----- Given text

Former Indian External Affairs Minister Natwar Singh has revealed how former PM Margaret Thatcher, who ruled Britain for 11 long years, was taking guidance from controversial Indian godman Chandraswamy, reports Daily Mail, London.
The report said, Chandraswamy sat barefoot in the lotus position in Mrs Thatcher's Commons office during a secret meeting soon after she became leader of the Tory Opposition in 1975.
And Margaret Thatcher was so impressed with Chandraswamy's powers that she agreed to his request to wear a special red dress and a battered talisman around her wrist to a second meeting.
There, it is claimed the bearded guru correctly predicted that she would come to power within four years and remain there for more than a decade.
Details of the extraordinary meetings were revealed on Friday by former Indian Foreign Minister Natwar Singh, who was present when they took place.
In 1975 he was India's Deputy High Commissioner to the UK when Chandraswamy arrived in London and demanded a meeting with Margaret Thatcher.
By then, Chandraswamy had already made a name for himself as a spiritual adviser to celebrities and political leaders including Nancy Reagan, Elizabeth Taylor, the Sultan of Brunei and controversial Saudi businessman Adnan Khashoggi.
But Natwar Singh was astonished when Margaret Thatcher agreed to meet the guru, albeit insisting the session would last only ten minutes.
It is claimed Chandraswamy arrived at her Commons office wearing an orange shawl, with a tilak mark on his forehead, beads around his neck and carrying a staff in his right hand.
After introducing himself, he gave Margaret Thatcher five strips of paper and, with Natwar Singh's help as translator, asked her to write a question on each.
She obliged with ‘scarcely camouflaged irritation' and watched as the guru closed his eyes and went into a trance.
When he emerged, he asked Margaret Thatcher to open the paper balls one by one, and correctly told her the question written on each.
‘Irritation gave way to subdued curiosity,' Natwar Singh recalled. ‘By the fourth question, I thought, she began to consider Chandraswamy a holy man indeed. Chandraswamy was like a triumphant guru and took off his slippers and sat on the sofa in the lotus position.
‘I was appalled but Mrs Thatcher seemed to approve. She asked more questions and, in each case, Chandraswamy's response overwhelmed her.'
The mystic cut short the meeting when he announced that the sun had set, meaning he was unable to continue.
But at Margaret Thatcher's request, he arranged to meet her again at Natwar Singh's house a few days later.

----------
----- Material provided

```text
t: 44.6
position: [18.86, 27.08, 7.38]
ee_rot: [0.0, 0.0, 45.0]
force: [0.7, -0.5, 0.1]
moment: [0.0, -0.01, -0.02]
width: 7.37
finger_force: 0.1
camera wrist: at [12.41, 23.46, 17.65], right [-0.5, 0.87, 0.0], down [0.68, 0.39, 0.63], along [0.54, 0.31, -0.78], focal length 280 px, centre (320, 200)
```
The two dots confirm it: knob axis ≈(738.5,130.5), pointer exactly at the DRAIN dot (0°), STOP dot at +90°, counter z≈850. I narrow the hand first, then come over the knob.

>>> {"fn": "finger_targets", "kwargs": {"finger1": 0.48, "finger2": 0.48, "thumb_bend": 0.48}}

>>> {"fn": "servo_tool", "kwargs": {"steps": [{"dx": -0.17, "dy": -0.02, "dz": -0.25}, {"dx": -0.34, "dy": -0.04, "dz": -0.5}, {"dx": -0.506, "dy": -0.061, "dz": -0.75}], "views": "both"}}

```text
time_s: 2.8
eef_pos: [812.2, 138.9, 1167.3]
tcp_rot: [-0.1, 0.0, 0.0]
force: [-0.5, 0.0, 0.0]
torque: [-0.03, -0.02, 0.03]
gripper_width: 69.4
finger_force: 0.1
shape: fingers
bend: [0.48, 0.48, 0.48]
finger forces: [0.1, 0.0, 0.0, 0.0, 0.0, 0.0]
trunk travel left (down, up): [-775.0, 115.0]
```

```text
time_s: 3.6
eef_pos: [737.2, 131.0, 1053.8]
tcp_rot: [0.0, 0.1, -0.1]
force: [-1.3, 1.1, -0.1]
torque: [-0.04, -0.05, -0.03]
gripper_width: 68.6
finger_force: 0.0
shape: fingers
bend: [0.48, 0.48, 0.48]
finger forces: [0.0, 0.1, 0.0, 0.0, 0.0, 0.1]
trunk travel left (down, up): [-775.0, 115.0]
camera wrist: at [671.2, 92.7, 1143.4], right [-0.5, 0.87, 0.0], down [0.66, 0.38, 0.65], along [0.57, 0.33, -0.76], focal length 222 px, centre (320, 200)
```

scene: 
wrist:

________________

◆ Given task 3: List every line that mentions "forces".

----------

◆ Given task 1: Your answer is an exact quotation from the given text: it starts at "The report said, Chandraswamy" and ends at "with Margaret Thatcher.".
◆ Given task 2: Give the continuation of the given text.

◆ Task output 1:
The report said, Chandraswamy sat barefoot in the lotus position in Mrs Thatcher's Commons office during a secret meeting soon after she became leader of the Tory Opposition in 1975.
And Margaret Thatcher was so impressed with Chandraswamy's powers that she agreed to his request to wear a special red dress and a battered talisman around her wrist to a second meeting.
There, it is claimed the bearded guru correctly predicted that she would come to power within four years and remain there for more than a decade.
Details of the extraordinary meetings were revealed on Friday by former Indian Foreign Minister Natwar Singh, who was present when they took place.
In 1975 he was India's Deputy High Commissioner to the UK when Chandraswamy arrived in London and demanded a meeting with Margaret Thatcher.

◆ Task output 2:
Natwar Singh said: ‘Just as we were about to leave, Mr Holy Man produced a talisman tied to a not-so-tidy piece of string and said that Mrs Thatcher should tie it on her left arm when she came to my house.
‘She immediately took the talisman. I was relieved to finally say goodbye when Chandraswamy turned to me and said: “Kindly tell Mrs Thatcher that she should also wear a red poshak (dress).”
‘I felt like hitting him, he was clearly overdoing it now.'
But when the Iron Lady arrived at Natwar Singh's home in Hampstead, North London, she was wearing a stunning red dress and the talisman.
The former diplomat said: ‘She asked many questions that day, but the most important ones were related to the chances of her becoming the prime minister.
Chandraswamy did not disappoint. He predicted that she would be PM for either nine, 11 or 13 years.
‘Of course, Mrs Thatcher believed that she would become PM one day. But I thought predicting the number of years was a bit too much.
‘Mrs Thatcher asked one final question: When would she become prime minister? “In three or four years,” Chandraswamy announced.' Mrs Thatcher was duly elected to No 10 four years later, and served for 11 years.
Chandraswamy, who also claims to be able to cast spells, has attracted many critics who claim he exploits the ‘gullibility' of his high-profile followers.
After becoming prime minister, however, Margaret Thatcher appeared to become shy about her sessions with the guru.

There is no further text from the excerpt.